As I'm driving to work this morning - I see the most unusual thing. A woman with bright red toenails is driving her minivan with her foot hanging out the window. Not only was it too cold to drive with one's bare piggies waving in the breeze - it pretty much guarantees that someone in another car is going to get mesmerized by the stupidity of this woman. And, while under the piggies' spell the other driver will rear-end idiotic foot fetish woman. Thus teaching the woman with the breeze-lovin' feet a lesson by having to painfully remove a steering wheel from her nether regions.
Aaaaaaaaaaaaaaaaand - I slept like a rock last night. If rocks only sleep in thirty minutes intervals, that is. So needless to say this morning when I tumbled into the bathroom and began my morning ritual of face scrubbing - I wasn't paying much attention to my actions. And when I flung the glasses from my face in a fit of four-eyed fervor - I hear a "clunk" and then squinted at my glasses. Somehow I had managed to knock the lens into a knob and remove a chunk of glass from the left lens.
"Aaaaaaaaaaaaaaaaaaaagh!" I screamed at the ceiling, the burnt-out bulbs and the dirty carpeted floor.

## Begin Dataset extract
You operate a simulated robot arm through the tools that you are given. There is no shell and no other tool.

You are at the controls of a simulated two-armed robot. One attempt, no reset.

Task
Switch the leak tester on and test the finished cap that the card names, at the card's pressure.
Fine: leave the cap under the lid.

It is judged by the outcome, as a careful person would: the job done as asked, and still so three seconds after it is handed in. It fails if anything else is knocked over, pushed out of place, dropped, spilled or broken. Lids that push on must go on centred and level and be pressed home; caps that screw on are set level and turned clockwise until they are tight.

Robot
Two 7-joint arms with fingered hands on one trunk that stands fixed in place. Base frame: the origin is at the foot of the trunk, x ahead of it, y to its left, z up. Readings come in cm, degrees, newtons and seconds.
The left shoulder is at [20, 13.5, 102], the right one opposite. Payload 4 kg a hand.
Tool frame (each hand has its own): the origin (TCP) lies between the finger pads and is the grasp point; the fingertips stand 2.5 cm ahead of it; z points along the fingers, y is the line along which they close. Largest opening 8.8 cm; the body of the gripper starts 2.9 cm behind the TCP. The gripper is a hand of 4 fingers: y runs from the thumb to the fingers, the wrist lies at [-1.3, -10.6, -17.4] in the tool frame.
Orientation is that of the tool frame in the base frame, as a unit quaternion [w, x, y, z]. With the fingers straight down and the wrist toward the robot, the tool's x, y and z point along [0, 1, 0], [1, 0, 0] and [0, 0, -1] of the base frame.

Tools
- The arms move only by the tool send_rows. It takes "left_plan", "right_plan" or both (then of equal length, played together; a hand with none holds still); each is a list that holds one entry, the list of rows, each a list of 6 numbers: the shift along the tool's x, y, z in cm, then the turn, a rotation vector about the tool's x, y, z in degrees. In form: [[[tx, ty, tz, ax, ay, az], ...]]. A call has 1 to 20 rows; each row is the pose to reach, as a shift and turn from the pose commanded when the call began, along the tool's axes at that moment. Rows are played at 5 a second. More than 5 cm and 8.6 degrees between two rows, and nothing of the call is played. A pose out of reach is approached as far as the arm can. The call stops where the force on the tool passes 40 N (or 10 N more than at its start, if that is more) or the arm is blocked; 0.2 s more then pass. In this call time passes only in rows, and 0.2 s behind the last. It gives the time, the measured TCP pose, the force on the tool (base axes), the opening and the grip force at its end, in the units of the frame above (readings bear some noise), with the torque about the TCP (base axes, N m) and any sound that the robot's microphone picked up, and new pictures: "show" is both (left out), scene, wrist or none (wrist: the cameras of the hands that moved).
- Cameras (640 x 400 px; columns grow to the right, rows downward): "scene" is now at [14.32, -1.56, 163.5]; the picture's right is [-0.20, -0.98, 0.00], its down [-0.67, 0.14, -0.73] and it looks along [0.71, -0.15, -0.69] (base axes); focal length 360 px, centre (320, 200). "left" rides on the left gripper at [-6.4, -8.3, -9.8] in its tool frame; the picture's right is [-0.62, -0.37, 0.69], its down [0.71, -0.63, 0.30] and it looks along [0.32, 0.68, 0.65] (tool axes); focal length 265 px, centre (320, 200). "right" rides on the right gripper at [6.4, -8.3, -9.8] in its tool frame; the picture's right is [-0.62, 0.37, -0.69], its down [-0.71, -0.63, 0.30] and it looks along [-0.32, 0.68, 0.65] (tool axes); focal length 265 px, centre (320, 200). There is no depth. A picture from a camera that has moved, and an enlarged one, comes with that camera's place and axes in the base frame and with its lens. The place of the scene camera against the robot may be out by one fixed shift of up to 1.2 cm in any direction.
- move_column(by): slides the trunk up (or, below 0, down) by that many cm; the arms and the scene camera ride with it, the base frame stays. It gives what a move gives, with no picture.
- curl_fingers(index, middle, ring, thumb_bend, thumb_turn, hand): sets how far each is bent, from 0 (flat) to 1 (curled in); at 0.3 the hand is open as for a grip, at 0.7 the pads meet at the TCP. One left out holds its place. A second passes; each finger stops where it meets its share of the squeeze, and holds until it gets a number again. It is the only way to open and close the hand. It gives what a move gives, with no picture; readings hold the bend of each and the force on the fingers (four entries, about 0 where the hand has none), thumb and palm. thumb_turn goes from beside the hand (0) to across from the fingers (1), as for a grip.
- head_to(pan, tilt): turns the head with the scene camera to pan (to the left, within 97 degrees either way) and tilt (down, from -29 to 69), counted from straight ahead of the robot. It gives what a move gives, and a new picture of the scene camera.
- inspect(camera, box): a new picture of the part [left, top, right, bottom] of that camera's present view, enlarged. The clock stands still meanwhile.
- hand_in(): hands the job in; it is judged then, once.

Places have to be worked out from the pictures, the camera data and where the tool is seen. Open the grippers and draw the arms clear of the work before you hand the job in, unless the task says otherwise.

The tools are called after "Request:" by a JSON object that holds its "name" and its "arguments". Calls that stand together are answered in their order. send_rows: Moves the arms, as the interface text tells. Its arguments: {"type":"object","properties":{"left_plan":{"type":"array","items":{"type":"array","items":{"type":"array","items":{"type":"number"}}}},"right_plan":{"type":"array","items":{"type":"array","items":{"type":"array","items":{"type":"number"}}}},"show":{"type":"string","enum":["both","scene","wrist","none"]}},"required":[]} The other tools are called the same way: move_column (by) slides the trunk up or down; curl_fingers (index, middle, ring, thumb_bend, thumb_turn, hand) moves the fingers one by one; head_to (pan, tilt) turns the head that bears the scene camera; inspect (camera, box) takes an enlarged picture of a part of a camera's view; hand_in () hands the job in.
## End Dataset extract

"Prrrrrrrrrrrrrrrrrrrrrrrrrrrrrrrrrrrrrr?" Phoebe responded, ignoring my plight and circling her nearly empty food bowl.
Dejected I plopped in the floor and wrestled my contacts into my eyeballs while Phoebe made out with my hairbrush.
Luckily for me - my warranty on my glasses was good for one year. Unluckily for me - it ran out on the fifteenth.
Sensing my distress and slight Hulk-green tinge, the saleslady took my frames and went to call her "lens guy" who not only offered to overlook the year warranty and get me a new one - no charge.
After work, I plan on making the day better by going to Borders Bookstore - but I hate to go without a coupon. Something about NOT getting 10% or 20% off just really bugs me. It's like going to Payless when they're NOT having BOGO - 'tis just WRONG. So -if anyone out there has a spare coupon and wants to send it to me - feel free: email@example.com.
I promise I'm good for it. I'll even mow your lawn.
If you show me how to work a lawn mower...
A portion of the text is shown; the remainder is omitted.